La certezza è che il presidente dell’ENI Enrico Mattei, il più potente manager di stato italiano viene uccisola sera del 27 ottobre 1962 insieme al pilota Irnerio Bertuzzi e al giornalista americano William Mc Hale. Parallelamente all’inchiesta amministrativa condotta dall’Aeronautica Militare, la Procura di Pavia apre un’inchiesta per i reati di omicidio pluriaggravato e disastro aviatorio. L’inchiesta militare si chiude rapidamente, nel marzo 1963, senza avere sostanzialmente accertato la causa dell’incidente; Pavia chiude le indagini penali il 7 febbraio 1966, accogliendo le richieste della procura e pronunciando sentenza “di non luogo a procedere perché i fatti non sussistono”. A ridare fiato alla vicenda sul finire degli anni Settanta sono un libro e un film. Il libro, scritto da Fulvio Bellini e Alessandro Previdi, è intitolato “L’assassinio di Enrico Mattei”. Il film è “Il caso Mattei” di Francesco Rosi.

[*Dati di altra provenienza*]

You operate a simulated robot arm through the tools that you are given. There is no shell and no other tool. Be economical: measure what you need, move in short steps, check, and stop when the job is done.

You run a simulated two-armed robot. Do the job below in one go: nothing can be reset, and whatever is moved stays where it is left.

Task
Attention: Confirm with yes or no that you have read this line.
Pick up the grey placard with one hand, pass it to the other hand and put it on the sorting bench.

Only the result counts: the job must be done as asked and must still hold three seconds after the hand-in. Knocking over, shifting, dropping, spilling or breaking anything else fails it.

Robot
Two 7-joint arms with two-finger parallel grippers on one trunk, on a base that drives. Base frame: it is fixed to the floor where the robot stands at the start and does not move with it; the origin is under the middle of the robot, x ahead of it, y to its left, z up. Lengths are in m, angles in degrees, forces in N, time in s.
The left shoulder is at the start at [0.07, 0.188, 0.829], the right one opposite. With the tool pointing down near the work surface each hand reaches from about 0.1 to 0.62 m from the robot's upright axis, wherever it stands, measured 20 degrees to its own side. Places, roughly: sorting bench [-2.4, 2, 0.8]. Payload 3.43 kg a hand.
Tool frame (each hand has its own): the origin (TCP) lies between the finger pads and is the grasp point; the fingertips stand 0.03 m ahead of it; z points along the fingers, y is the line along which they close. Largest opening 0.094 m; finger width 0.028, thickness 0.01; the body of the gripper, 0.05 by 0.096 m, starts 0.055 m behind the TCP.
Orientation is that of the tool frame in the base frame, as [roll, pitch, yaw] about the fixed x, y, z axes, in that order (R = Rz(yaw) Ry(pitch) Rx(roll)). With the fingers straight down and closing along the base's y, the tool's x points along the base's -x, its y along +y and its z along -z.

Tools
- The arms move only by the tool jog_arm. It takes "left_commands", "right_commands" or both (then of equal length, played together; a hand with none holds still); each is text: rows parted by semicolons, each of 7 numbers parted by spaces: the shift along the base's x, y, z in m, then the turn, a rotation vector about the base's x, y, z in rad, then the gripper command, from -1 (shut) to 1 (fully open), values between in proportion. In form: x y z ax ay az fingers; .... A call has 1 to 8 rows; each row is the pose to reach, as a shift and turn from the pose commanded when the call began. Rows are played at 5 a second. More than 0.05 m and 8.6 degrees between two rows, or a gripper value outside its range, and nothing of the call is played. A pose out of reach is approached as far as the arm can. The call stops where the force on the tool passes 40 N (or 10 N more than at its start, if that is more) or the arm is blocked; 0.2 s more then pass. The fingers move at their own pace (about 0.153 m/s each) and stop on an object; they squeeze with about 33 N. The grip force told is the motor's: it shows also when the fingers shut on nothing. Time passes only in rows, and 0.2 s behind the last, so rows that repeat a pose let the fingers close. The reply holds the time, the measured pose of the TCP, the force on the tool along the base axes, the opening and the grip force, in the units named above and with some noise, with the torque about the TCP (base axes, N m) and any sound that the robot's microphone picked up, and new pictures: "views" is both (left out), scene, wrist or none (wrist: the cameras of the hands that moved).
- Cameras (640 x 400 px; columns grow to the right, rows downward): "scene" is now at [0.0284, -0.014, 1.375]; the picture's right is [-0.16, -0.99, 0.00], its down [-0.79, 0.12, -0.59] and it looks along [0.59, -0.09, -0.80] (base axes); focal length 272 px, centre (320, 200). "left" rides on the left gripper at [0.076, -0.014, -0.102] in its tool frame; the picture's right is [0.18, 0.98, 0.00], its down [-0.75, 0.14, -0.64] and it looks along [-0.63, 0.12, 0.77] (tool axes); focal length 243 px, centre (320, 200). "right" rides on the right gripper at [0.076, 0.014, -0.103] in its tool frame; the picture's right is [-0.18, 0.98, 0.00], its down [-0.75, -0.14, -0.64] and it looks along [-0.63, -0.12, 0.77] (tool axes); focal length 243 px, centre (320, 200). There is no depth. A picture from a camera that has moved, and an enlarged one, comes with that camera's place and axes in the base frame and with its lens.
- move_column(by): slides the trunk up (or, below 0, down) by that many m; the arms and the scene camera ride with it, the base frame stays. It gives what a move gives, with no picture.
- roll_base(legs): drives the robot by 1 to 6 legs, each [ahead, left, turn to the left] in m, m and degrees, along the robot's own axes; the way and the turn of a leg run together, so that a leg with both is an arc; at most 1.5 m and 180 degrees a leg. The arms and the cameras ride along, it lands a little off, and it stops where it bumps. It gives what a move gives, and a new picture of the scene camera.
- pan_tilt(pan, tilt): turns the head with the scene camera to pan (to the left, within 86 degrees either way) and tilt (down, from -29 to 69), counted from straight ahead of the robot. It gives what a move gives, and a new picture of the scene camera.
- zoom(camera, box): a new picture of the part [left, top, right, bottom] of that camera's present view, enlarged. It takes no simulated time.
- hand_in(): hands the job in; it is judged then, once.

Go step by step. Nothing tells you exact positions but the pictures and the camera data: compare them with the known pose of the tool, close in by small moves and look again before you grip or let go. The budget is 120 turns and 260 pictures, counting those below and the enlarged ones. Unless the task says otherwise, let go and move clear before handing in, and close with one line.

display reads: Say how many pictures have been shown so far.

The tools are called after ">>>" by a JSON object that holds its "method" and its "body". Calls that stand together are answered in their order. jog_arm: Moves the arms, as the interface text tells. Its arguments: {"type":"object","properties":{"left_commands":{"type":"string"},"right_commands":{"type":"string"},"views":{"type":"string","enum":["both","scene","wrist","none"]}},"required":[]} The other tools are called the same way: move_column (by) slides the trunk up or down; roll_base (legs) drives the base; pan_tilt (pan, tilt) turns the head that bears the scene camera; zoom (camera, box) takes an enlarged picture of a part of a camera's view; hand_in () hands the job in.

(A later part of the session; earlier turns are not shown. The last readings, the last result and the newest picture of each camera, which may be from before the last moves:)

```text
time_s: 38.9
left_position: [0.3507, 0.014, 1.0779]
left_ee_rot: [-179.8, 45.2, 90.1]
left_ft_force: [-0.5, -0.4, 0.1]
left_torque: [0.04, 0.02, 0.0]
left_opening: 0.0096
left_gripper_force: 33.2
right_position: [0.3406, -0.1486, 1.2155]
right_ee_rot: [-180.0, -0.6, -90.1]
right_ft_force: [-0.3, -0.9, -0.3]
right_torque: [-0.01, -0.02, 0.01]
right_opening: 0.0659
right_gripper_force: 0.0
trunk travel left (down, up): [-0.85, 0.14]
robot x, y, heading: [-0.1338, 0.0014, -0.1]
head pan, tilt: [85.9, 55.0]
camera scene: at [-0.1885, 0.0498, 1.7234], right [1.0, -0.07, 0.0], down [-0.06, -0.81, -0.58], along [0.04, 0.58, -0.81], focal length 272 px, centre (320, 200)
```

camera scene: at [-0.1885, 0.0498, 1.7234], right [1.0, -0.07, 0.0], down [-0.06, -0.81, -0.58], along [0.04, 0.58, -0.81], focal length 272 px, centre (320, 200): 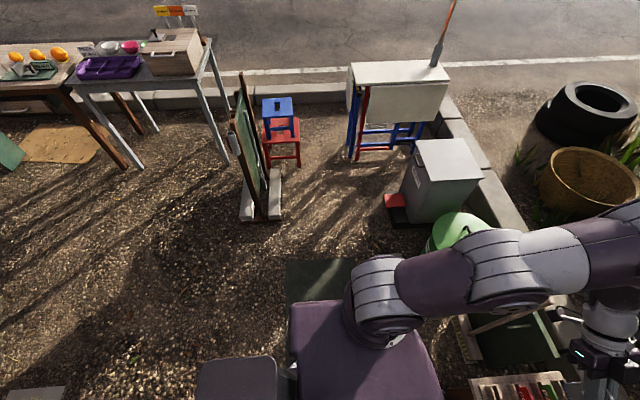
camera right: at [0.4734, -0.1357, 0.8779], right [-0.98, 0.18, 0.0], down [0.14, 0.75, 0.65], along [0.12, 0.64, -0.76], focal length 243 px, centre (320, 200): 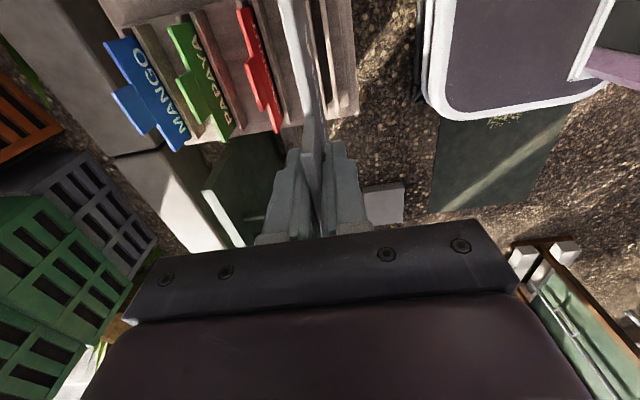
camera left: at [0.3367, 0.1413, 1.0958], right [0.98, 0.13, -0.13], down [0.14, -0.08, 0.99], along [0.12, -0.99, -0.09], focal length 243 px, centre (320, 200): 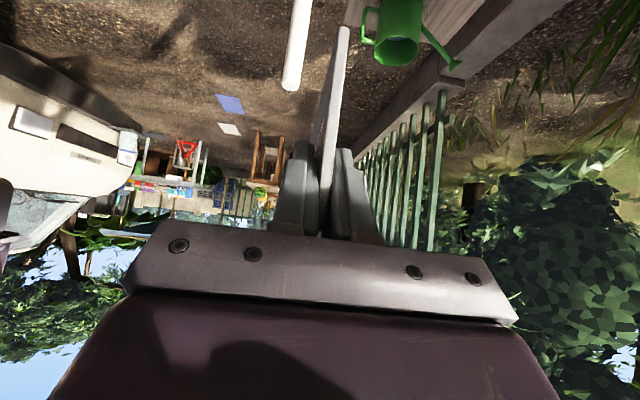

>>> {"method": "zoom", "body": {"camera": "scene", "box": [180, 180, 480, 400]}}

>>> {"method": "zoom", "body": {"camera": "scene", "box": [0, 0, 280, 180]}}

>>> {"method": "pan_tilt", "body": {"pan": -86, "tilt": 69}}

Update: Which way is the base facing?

Contemporaneamente Italo Mattei, fratello di Enrico, chiede che venga istituita una commissione parlamentare di inchiesta. Sono troppi i dubbi sull’incidente e inoltre la scomparsa di Mattei ha fatto comodo a troppe persone, in Italia e all’estero, dal momento che i suoi rapporti con i paesi del terzo mondo produttori di petrolio avevano urtato il cartello petrolifero delle sette sorelle. La riapertura delle indagini viene chiesta anche da una campagna stampa del settimanale “Le ore della settimana” e da una serie di interrogazioni parlamentari. L’interesse attorno alla misteriosa fine del “re del petrolio italiano” riceve nuovo impulso dalle indagini sulla scomparsa del giornalista dell’ “Ora” di Palermo Mauro De Mauro, il 16 settembre 1970. Una delle piste seguita dall’inchiesta sulla fine di De Mauro ipotizza infatti che il giornalista palermitano sia stato sequestrato e ucciso per aver scoperto qualcosa di molto importante circa la morte del presidente dell’E.N.I.: De Mauro aveva infatti ricevuto dal regista Rosi l’incarico di collaborare alla preparazione della sceneggiatura del film “Il caso Mattei”, ricostruendo gli ultimi due giorni di vita trascorsi dal presidente dell’E.N.I. in Sicilia.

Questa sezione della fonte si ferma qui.